Data section |
>>>

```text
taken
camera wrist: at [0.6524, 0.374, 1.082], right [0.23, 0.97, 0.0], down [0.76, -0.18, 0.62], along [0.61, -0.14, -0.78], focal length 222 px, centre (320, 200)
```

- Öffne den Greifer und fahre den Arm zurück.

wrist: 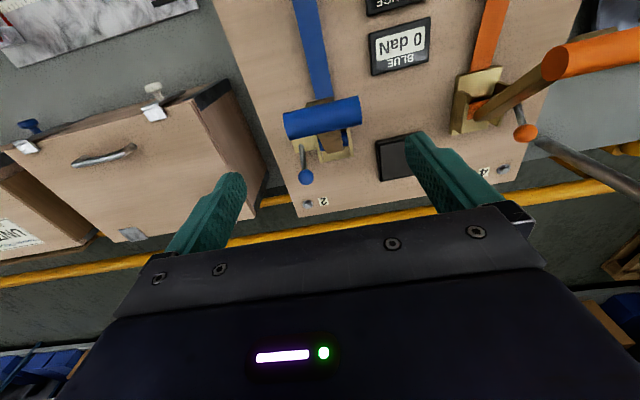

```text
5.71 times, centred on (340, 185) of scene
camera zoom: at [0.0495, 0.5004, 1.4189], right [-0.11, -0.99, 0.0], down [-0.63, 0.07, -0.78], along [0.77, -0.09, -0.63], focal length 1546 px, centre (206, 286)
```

<<<

Task | Exactly the lines from the line with "- Öffne den Greifer und fahre den Arm zurück." through the last line of the listing, both included, should be extracted, and the pictures left behind. Use JSON: a list with one string for each line that is not empty.

Full output |
[
  "- Öffne den Greifer und fahre den Arm zurück.",
  "wrist: ",
  "```text",
  "5.71 times, centred on (340, 185) of scene",
  "camera zoom: at [0.0495, 0.5004, 1.4189], right [-0.11, -0.99, 0.0], down [-0.63, 0.07, -0.78], along [0.77, -0.09, -0.63], focal length 1546 px, centre (206, 286)",
  "```"
]